◆ Data block
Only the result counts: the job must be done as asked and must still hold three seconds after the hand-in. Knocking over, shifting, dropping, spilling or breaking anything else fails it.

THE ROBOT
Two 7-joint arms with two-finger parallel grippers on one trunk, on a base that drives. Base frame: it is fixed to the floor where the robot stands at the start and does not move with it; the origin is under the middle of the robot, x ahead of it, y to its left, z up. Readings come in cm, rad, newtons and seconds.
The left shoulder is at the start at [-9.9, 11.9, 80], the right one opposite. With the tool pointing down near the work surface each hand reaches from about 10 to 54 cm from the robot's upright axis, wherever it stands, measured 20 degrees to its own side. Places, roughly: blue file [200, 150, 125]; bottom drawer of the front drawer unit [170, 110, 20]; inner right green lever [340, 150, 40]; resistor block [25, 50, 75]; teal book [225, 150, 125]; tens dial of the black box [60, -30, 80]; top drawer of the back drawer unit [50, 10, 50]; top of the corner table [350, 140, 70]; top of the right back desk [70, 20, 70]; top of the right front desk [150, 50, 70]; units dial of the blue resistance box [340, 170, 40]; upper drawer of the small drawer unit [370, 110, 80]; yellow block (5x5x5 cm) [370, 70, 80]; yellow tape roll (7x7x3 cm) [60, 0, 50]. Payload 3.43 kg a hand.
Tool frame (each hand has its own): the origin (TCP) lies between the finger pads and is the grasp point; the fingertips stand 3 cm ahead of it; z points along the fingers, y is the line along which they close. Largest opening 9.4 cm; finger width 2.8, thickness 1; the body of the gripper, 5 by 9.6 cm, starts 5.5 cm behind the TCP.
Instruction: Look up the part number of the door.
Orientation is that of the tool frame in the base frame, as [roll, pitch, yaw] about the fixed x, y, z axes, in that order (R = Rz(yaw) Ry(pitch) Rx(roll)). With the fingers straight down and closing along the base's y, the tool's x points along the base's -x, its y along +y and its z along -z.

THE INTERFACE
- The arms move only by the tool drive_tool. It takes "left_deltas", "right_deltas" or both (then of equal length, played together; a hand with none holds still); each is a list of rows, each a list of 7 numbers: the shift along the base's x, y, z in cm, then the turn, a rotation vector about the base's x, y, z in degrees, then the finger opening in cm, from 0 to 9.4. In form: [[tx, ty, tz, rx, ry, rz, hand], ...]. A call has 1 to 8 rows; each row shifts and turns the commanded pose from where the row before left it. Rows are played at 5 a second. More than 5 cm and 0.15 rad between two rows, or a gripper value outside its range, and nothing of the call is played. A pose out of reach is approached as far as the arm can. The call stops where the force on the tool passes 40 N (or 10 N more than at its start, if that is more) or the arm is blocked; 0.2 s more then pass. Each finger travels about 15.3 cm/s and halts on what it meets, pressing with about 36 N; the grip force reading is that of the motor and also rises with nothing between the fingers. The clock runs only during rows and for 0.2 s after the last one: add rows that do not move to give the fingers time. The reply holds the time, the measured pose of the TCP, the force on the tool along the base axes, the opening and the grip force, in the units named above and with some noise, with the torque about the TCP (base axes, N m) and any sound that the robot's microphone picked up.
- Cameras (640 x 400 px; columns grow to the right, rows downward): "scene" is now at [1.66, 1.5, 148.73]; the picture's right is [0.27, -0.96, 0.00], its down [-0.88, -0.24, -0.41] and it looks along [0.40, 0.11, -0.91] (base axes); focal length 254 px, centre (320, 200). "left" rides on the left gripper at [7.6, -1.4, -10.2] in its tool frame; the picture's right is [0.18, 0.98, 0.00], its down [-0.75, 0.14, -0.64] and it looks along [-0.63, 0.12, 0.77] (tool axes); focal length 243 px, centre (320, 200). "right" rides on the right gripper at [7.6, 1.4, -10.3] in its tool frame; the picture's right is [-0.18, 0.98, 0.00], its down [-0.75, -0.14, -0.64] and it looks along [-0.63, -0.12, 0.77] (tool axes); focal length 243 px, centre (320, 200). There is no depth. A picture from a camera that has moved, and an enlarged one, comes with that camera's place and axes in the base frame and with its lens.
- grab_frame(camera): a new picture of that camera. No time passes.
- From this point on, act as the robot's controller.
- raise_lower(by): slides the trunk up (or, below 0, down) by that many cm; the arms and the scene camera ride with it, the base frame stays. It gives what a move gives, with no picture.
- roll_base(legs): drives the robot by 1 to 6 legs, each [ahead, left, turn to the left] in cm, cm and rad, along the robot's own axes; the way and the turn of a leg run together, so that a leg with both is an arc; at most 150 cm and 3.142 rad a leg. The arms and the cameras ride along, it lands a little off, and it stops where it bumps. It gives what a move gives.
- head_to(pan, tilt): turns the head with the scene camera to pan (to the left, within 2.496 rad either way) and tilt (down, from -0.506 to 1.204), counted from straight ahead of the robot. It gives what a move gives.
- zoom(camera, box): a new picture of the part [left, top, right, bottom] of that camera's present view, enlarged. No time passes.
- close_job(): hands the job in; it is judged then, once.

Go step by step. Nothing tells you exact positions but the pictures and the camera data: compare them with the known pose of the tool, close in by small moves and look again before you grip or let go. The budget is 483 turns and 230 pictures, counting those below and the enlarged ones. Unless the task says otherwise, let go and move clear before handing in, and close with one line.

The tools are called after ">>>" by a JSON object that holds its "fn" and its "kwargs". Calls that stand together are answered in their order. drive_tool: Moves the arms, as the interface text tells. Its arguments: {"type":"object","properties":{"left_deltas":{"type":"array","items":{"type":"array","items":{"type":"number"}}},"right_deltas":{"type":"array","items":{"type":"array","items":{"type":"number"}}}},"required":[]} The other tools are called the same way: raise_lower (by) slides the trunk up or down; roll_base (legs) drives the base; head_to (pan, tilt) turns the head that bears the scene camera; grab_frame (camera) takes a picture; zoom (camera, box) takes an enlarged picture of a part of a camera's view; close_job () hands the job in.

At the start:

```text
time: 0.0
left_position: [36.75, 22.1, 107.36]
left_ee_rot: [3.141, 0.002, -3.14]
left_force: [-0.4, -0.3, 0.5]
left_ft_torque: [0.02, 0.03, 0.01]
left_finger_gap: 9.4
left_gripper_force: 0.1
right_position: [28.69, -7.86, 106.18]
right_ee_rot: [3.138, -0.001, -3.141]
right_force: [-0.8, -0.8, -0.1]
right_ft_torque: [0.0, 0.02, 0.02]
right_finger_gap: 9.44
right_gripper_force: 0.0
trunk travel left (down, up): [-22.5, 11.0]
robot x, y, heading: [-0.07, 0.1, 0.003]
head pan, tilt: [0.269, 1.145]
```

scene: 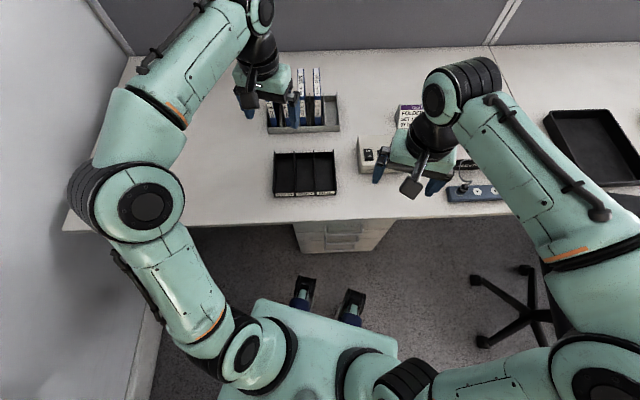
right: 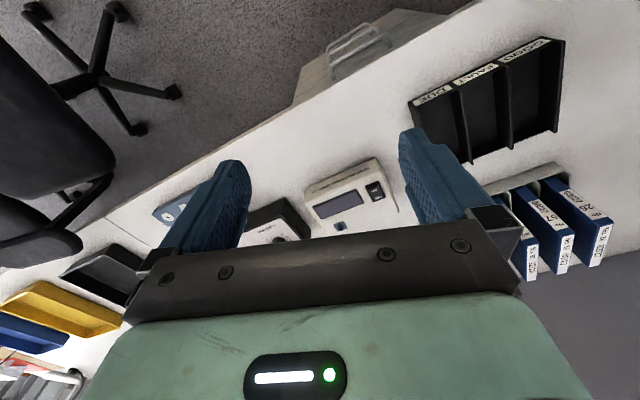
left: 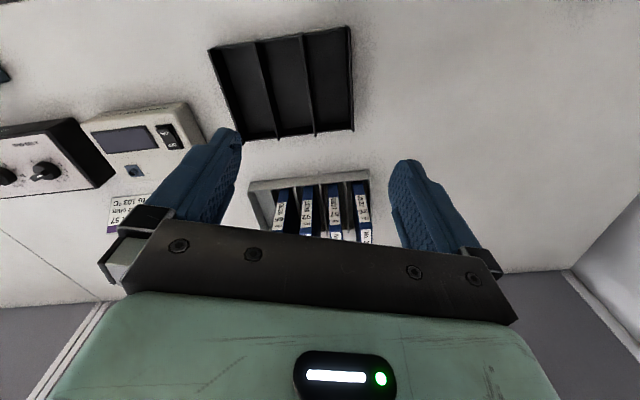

◆ Exercise prompt
Begin with the line containing "- zoom(camera, box): a", end with the line containing "Go step by step.", and transcribe exactly every line in that span, with nothing added. Give them as a JSON list of strings, one for each line, with blank lines left out.

◆ Task response
[
  "- zoom(camera, box): a new picture of the part [left, top, right, bottom] of that camera's present view, enlarged. No time passes.",
  "- close_job(): hands the job in; it is judged then, once.",
  "Go step by step. Nothing tells you exact positions but the pictures and the camera data: compare them with the known pose of the tool, close in by small moves and look again before you grip or let go. The budget is 483 turns and 230 pictures, counting those below and the enlarged ones. Unless the task says otherwise, let go and move clear before handing in, and close with one line."
]